◆ DATA
— Start —
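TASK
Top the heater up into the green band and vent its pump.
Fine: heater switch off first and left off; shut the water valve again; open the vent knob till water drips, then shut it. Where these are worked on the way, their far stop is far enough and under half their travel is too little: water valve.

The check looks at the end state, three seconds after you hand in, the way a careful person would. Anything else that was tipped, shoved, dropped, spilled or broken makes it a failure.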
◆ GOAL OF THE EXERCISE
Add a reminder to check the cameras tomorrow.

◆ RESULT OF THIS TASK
— End —
◆ GOAL OF THE EXERCISE
Continue the article that opens with "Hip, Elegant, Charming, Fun".

◆ ARTICLE
— Start —
Hip, Elegant, Charming, Fun
From museums and restaurants to shops and Winter Fest, Oakland, Maryland, has something for everyone.
Just 45 miles from Morgantown, Oakland, Maryland, has a lot to offer. Diverse opportunities for dining and culture start in its historic downtown, then radiate out into the countryside, where the wonders of glassmaking await at the Simon Pearce factory and shop.
The Greater Oakland Business Association provides free two-hour parking for several easily walkable blocks, making it an ideal location to start exploring. And the Oakland Cornish Café is a great place to kick off the day with a latte and a breakfast sandwich or fresh-baked pastry.
The Cornish Café is the city’s elegant Cornish Manor Restaurant’s hip little sister. Many of the cozy tables are illuminated with shaded lamps and paired with Hemingway Anson chairs—featuring tall, curved backs, wide and deep seats, and arms. At the back of the dining room are sofas to sink into with a good book or conversation partner. Take time here to plan your day.
Next door is an art gallery and across the street—South Second—are an independent bookseller and a museum. Down the street are St. Matthew’s Episcopal Church, where Presidents Grant, Harrison, and Cleveland attended services, and a restored Queen Anne-style train station from the city’s heyday as a stop on the B&O Railroad. “We like to think of Oakland as the heart of Garrett County,” says Oakland Business Coordinator Michelle Ross. “Oakland is small-town at its best. We are a designated Main Street and have a wonderful walkable downtown with unique shops and dining that are full of personality and small-town charm.”
— End —
◆ RESULT OF THIS TASK
Chefs Don Champion and Jacques Hourtal opened Top Chefs on Alder (216 E. Alder Street, 301.334.2433) in November. The cozy bistro serves lunch and dinner Wednesday–Sunday and opens earlier for breakfast on the weekends. Chicken noodle and vegetable beef soups are as likely to be specials as lobster bisque. Soon you will be able to attend dinners created from menus of the B&O dining car and Oakland’s historic hotels that served rail travelers.
In 1959, Lou and Cecelia Cornish turned their home into an eatery and cocktail lounge, Cornish Manor Restaurant (830 Memorial Drive, 301.334.6499, cornishmanorrestaurant.com). Today, restaurateur Emily Berry welcomes fine diners for steaks, seafood, pastas, and various desserts, including Bananas Foster, cream puffs, cheesecakes, and pies.
For country cooking in a pastoral setting, drive 10 minutes from downtown to Heidi’s Bakery and Café (2249 Blue Ribbon Road, 240.321.5804). Fresh-baked sourdough bread is toasted for breakfast and is the foundation for most sandwiches. It goes out the door, too, by the loaf with customers who also buy cinnamon and raspberry rolls, whole pies, cupcakes, and pepperoni rolls.
Candyland at the Farmers Market (12679 Garrett Highway, 301.334.9146) displays 900 kinds of candy on one side of the store. The other side holds bulk foods, fresh fruits and vegetables, preserves, meats, and cheeses.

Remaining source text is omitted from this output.